SET EXERCISE =
In the listing below, locate the lines that hold the string "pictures". Copy those lines.

INFORMATION SHOWN =

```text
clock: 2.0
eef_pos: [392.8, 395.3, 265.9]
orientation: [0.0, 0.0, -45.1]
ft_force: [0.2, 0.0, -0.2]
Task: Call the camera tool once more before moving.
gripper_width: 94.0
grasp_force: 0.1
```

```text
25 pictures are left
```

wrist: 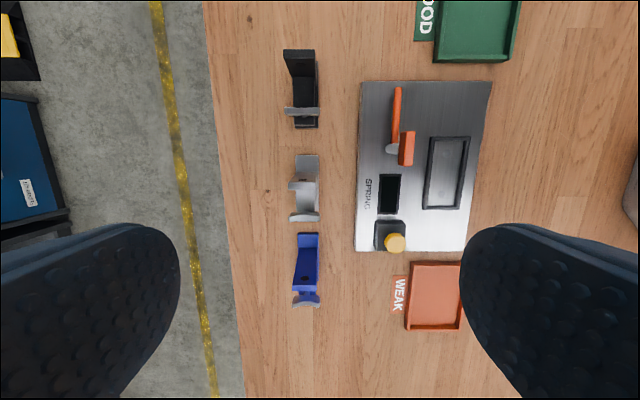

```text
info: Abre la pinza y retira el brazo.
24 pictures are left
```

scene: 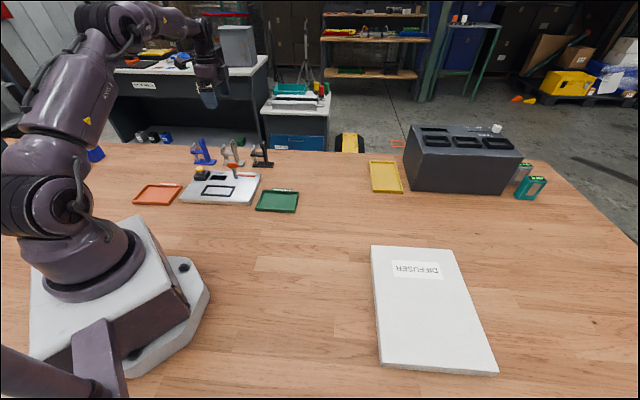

RESULT OF THE TASK =
25 pictures are left
24 pictures are left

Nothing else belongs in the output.